岩波が中止を要求、幻となった連載最終稿

歪められた沖縄戦史 慶良間諸島「集団自決」の真実
上原 正稔 (38)

 筆者が琉球新報記者4人組による信じ難い暴挙の件について会見しなかった理由はただ一つ、親友である嘉数(かかず)武編集長の苦しい立場を考慮したからだ。その時、筆者も嘉数氏も「大江・岩波」裁判が筆者の長期連載に影響を及ぼすことになるとは全く考えていなかった。

 2007年6月18日の1週間前、筆者は「パンドラの箱を開ける時」の内容を発表し、その第2話で慶良間諸島の「集団自決」について真相をありのままに告げることを予告していた。これに気が付いた岩波書店の「世界」編集長の岡本厚氏が週末に前泊博盛記者に連絡し、彼を東京に呼び出し、「上原の連載をストップしてくれ」と頼んでいたのだ。

 さて、筆者の「パンドラの箱」はどうなったかと言えば、4カ月の中断の末、嘉数編集長は前泊記者を連載担当から下ろし、筆者に「必ず集団自決の真相を発表する機会がくるから、しばらく我慢してくれ」と約束し、筆者も妥協し、「慶良間で何が起きたのか」を別のものに入れ替え、「パンドラの箱」を続けることになった。

 だが08年6月、高嶺朝一氏が社長に就任し、筆者の友人であった嘉数氏をバッサリ編集長から下ろしたのだ。嘉数氏の訃報が17年1月10日、琉球新報にベタ記事で出た。彼は「集団自決」の件で唯一、筆者を支えてくれた記者だった。彼が筆者に味方せず連載を「止めろ」と言えば、彼は社長まで昇り詰めたことは明らかだ。最高の親友を失ったまま筆者は「パンドラの箱」を続けた。
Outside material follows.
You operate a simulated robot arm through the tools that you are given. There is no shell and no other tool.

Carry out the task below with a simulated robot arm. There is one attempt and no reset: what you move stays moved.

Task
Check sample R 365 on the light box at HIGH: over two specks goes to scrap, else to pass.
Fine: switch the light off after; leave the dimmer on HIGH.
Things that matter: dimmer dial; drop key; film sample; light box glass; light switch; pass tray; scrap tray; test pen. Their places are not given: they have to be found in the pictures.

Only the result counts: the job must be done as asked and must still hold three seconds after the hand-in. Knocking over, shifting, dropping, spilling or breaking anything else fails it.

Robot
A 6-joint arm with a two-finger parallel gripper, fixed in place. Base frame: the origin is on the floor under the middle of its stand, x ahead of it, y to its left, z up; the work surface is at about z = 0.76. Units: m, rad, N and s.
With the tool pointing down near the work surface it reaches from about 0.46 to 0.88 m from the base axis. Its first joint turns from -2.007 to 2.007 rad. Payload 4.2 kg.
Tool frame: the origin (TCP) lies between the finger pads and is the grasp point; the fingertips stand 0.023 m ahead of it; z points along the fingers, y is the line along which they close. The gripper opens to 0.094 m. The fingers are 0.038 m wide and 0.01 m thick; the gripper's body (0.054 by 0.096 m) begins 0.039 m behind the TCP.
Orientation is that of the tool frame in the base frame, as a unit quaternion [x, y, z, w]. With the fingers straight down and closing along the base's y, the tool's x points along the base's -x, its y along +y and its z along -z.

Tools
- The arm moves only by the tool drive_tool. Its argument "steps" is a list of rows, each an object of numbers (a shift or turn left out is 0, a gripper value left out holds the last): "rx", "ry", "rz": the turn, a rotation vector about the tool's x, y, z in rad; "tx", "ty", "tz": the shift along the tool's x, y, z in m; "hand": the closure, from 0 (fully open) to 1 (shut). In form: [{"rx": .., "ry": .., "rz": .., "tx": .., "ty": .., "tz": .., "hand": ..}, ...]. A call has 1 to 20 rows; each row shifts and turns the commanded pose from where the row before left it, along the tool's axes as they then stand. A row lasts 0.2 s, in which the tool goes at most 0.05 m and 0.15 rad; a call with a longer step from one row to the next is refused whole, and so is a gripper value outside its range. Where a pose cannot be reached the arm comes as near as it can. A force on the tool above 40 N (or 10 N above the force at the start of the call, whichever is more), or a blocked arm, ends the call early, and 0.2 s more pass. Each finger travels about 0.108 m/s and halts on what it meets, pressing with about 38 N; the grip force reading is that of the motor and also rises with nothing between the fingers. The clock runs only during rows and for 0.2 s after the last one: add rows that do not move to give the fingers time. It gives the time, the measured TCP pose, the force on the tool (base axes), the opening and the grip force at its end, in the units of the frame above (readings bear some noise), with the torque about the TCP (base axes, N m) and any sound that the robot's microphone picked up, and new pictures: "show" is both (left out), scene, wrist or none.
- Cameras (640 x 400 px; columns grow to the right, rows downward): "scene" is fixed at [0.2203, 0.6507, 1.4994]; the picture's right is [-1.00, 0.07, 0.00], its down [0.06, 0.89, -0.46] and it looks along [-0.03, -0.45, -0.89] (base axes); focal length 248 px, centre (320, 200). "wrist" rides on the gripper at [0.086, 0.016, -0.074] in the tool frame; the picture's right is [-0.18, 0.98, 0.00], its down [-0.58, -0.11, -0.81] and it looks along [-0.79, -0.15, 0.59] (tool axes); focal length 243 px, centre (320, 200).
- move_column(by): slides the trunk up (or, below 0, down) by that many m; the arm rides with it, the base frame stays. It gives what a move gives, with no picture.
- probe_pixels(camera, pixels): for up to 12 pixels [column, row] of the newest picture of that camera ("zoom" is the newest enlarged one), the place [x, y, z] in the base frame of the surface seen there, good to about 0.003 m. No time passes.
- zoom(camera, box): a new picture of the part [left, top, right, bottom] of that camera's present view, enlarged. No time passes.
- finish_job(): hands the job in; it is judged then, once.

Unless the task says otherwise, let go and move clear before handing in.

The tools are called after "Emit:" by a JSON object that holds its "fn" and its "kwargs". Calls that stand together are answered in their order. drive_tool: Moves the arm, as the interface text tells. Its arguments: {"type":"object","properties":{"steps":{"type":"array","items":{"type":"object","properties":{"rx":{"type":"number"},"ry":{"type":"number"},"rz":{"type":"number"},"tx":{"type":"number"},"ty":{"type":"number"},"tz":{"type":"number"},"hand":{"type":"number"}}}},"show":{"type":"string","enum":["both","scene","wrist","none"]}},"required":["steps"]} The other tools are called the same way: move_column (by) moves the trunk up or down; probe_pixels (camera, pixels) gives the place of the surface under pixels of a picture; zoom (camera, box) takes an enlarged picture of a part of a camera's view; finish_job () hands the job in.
 新報の記者たちは「昨日の友」から「今日の敵」に変わっていたから、苦痛の執筆活動だった。08年8月初め、新たに連載担当になっていた名城知二朗記者から「上からの話で、連載を終わってくれないか」との話があった。筆者は「ああ、いいよ」と応じ、最後の物語「そして人生は続く」で、筆者の沖縄戦についての経験を語り、最後の181回で赤松嘉次氏から安里喜順氏への手紙2通で「集団自決」の真相を公開しようとした。

 ところが高嶺新社長を交え編集会議が開かれ、「私は上原をよく知っている。文句を言わせない。最終稿は載せるな」という高嶺氏の鶴の一声で、最終稿が発表されずに終わるという前代未聞の事態に陥った。

 高嶺氏と筆者は表向きは親しかったが、彼は社長に就任すると、やりたい放題の暴挙に出たのだ。全ての筆者の読者はそれを知ることができなかった。